▶ WHAT TO DO:
A) Cite the source text exactly. Begin with "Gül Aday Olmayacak" and finish with "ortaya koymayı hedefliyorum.".
B) How does the source text go on? Write the next part.

▶ SOURCE TEXT:
===
Gül Aday Olmayacak
Başlığa bakarak kehanette bulunduğumu düşünmeyin, gelecekten
haber vermekten Allah’a sığınırım. Abdullah Gül’ün zihnini okuyor değilim,
güçlü bir istihbarat da almadım. Benimkisi sadece bir tahmin, iddialı bir
tahmin. Bu yazıda tahminimin gerekçelerini açıklayarak siyasete ait bir
projeksiyon ortaya koymayı hedefliyorum.
Yaklaşık iki ay kadar önce Gül’ün cumhurbaşkanlığı adayı
olması durumunda bizi nasıl bir tablo beklediğine dair kapsamlı analizler
içeren Gül vs Erdoğan başlıklı bir yazı kaleme almıştım. O günden sonra bu
konuyla ilişkili önemli gelişmeler yaşandı. Yazımda belirttiğim üzere Gül
muhtemel adaylık planları için sessiz sedasız, ama bir o kadar da hummalı
çalışmalar yürütüyordu. Gerek kendisi gerek kurmayları siyasetteki önemli
aktörlerle çok sayıda görüşme gerçekleştirdi. Önceki dönemlerde Ak Parti
cenahında siyaset yürütmüş, bürokraside kritik pozisyonlarda bulunmuş pek çok
şahıs uzun süredir Gül’le birlikte hareket ediyor. Ancak bu eski vekil, bakan,
bürokrat ve siyasetçilerin Ak Parti’de zaten üzeri çizilmiş isimler olduklarını
belirtmekte fayda var. Ak Parti’de bir pozisyona sahip olan veya bir görev alma
ihtimali bulunan herkes Gül’den zinhar uzak duruyor. Hatta zamanında Gül’ün
vesilesiyle Ak Parti’ye girmiş, bir zamanlar Gül’ün adamı olarak bilinen ve
aktif olarak halen Ak Parti’de siyaset yapan birçok isim de Gül’le mesafeli bir
ilişki yürütüyor. Bundan başka, medya veya sermaye gruplarından da tescilli
Erdoğan düşmanı olanlar hariç kimse Gül’e sağlam bir destek çıkmıyor.
===
▶ AVAILABLE DATA:
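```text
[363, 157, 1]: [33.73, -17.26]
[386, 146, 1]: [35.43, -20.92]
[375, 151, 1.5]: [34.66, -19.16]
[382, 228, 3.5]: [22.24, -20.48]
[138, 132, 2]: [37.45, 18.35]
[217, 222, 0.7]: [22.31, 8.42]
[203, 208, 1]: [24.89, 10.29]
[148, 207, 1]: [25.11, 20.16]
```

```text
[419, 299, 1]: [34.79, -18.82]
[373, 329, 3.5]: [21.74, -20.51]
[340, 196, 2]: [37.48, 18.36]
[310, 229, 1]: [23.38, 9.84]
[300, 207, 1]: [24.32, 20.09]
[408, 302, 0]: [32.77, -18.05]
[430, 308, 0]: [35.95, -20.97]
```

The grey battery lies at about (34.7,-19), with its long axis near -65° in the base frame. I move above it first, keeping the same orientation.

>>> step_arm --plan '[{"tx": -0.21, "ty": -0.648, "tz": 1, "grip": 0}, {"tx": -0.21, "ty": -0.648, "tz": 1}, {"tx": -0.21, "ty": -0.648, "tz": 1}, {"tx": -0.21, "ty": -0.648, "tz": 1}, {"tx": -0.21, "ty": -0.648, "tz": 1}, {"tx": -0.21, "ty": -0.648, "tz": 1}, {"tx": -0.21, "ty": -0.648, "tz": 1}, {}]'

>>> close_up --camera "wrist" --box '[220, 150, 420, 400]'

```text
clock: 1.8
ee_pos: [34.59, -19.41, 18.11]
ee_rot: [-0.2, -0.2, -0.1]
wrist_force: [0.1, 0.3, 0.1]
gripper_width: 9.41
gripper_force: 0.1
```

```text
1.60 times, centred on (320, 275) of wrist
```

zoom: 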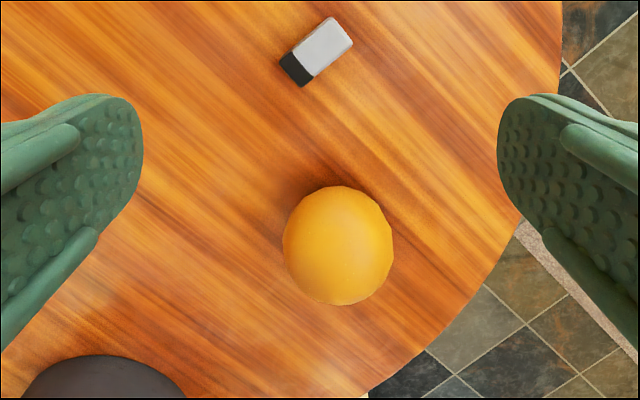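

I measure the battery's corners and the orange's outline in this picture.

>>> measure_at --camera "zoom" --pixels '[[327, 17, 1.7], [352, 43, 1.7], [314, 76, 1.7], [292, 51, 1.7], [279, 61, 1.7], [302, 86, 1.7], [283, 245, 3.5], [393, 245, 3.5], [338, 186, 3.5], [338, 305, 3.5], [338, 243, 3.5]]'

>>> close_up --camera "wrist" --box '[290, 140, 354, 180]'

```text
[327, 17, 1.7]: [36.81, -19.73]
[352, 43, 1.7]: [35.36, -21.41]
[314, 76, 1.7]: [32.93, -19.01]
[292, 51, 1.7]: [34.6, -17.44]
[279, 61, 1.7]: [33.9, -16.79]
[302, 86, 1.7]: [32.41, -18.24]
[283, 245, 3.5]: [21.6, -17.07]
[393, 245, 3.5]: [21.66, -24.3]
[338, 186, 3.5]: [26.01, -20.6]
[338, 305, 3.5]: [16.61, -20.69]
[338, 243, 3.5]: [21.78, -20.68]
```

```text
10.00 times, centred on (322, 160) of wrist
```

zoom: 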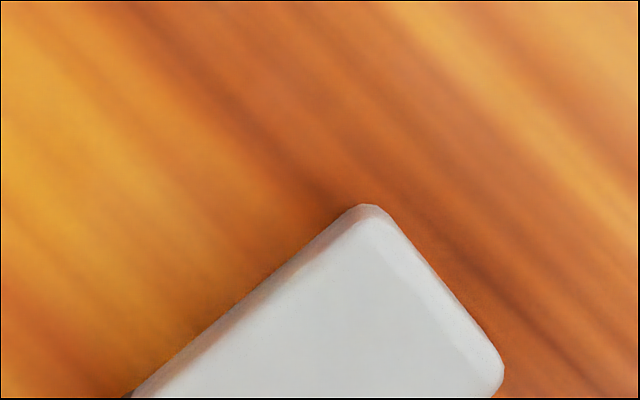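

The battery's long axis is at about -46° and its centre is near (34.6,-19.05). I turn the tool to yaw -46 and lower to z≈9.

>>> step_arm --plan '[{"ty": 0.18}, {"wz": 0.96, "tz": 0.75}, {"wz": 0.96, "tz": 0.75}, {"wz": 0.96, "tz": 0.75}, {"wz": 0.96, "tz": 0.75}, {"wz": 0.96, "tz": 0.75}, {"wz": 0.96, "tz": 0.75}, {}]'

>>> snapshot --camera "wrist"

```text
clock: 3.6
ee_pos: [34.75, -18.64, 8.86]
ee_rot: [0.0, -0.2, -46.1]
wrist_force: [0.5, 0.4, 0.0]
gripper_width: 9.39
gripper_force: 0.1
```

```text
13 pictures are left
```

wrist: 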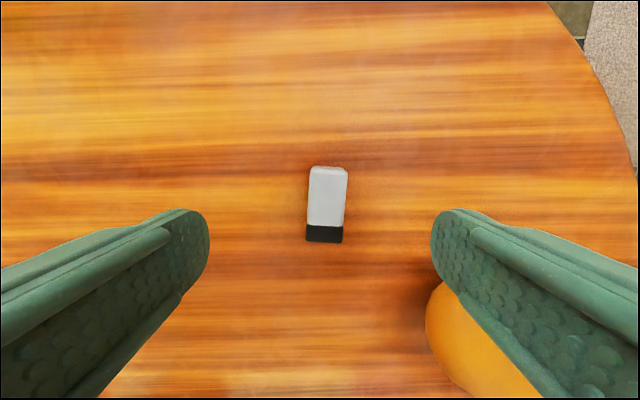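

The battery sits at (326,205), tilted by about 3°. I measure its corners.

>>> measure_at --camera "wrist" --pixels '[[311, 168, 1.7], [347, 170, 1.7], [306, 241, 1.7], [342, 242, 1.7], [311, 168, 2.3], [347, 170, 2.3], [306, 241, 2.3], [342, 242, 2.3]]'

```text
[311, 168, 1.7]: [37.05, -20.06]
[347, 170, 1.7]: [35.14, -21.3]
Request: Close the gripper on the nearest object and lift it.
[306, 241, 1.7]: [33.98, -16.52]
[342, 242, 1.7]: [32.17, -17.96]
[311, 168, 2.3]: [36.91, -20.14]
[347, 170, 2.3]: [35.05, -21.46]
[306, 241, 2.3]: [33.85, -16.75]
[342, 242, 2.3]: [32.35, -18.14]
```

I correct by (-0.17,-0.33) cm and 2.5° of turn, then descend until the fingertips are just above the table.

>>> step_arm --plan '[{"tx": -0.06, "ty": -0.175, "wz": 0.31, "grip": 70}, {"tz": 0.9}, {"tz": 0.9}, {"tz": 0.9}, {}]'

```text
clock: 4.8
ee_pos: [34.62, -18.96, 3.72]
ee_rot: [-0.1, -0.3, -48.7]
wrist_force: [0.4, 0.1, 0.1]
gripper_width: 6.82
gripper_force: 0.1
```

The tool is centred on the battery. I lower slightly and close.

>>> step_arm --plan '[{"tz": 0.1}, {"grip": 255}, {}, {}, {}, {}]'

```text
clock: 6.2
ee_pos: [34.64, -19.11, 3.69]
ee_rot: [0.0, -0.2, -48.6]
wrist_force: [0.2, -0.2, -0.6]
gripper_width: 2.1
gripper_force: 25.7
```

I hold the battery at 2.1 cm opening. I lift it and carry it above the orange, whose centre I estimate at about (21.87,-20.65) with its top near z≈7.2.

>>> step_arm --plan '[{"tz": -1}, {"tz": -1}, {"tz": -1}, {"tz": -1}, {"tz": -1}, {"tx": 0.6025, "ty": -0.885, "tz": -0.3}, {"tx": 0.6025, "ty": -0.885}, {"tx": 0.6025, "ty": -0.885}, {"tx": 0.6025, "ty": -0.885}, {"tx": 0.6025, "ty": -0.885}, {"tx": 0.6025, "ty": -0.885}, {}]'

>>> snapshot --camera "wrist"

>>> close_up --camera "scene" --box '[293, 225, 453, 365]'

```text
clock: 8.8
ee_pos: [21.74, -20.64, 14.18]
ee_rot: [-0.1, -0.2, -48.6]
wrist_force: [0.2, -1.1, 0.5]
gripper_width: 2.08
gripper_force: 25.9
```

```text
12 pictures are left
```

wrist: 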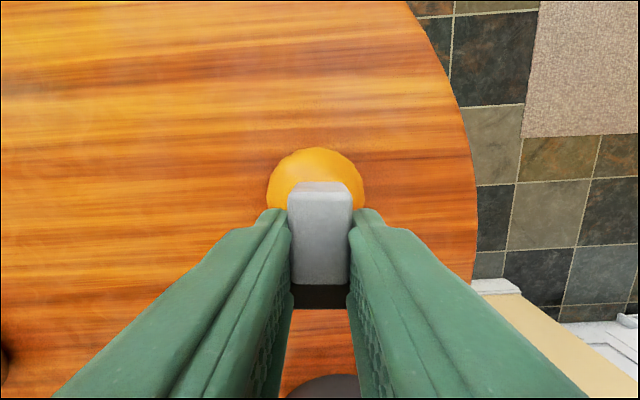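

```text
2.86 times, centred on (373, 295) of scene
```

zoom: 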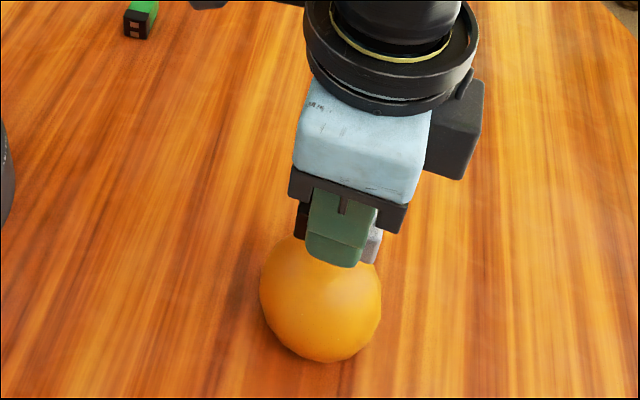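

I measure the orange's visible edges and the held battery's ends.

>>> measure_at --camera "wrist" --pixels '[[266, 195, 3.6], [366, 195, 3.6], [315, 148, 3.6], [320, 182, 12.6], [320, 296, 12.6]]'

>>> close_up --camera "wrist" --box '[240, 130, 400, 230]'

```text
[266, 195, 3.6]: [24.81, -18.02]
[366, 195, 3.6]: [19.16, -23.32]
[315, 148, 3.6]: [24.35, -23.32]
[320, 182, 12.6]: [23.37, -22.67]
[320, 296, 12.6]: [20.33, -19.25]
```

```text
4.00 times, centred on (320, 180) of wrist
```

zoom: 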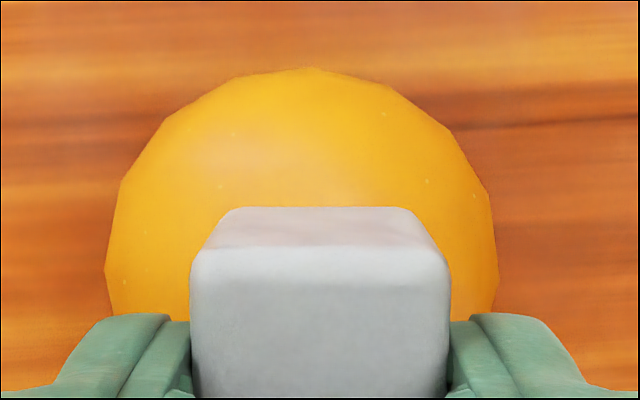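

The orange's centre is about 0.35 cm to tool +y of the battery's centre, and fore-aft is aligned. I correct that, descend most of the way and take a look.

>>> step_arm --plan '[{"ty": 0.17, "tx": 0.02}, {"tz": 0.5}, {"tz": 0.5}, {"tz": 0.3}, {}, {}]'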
===
▶ TASK-BY-TASK ANSWERS:
A)
Gül Aday Olmayacak
Başlığa bakarak kehanette bulunduğumu düşünmeyin, gelecekten
haber vermekten Allah’a sığınırım. Abdullah Gül’ün zihnini okuyor değilim,
güçlü bir istihbarat da almadım. Benimkisi sadece bir tahmin, iddialı bir
tahmin. Bu yazıda tahminimin gerekçelerini açıklayarak siyasete ait bir
projeksiyon ortaya koymayı hedefliyorum.

B)
Gül’den uzak
durulması aslında siyasette psikolojik üstünlüğün tamamen Erdoğan’dan yana
olduğunun en önemli delili. Siyaset camiasında Gül’ün aday olduğunda
kazanma ihtimaline dair kuvvetli bir kanı olsa, Gül’le geçmişte teşriki mesaisi
olmuş pek çok isim risk alır, Gül’ün yanında mevzilenmeye çalışırdı. Hatta
iddia ediyorum bugün fanatik Reisçi olarak boy gösteren birçok siyasetçi de
Gül’e yanaşmanın hal çaresini arardı. Gül’ün kazanma şansı yarı yarıya olsa,
belki diğer durum kadar olmasa da yine hatırı sayılır miktarda Ak Partiliyi
Gül’ün yanında görür olurduk. Bu gerçekleri gerek siyasi tecrübesi, gerekse
siyasi dehası dolayısıyla hepimizden daha iyi gören Erdoğan, son iki ay
içerisinde yaptığı birkaç hamleyle Gül’ün kazanma ihtimalini neredeyse
sıfırladı. Olağanüstü gelişmeler olmazsa Gül’ün aday olma şansı kalmadı. Hem
Erdoğan’ın hamlelerini hem Gül’ün adaylık için durduğu/duracağı yeri mercek
altına alalım.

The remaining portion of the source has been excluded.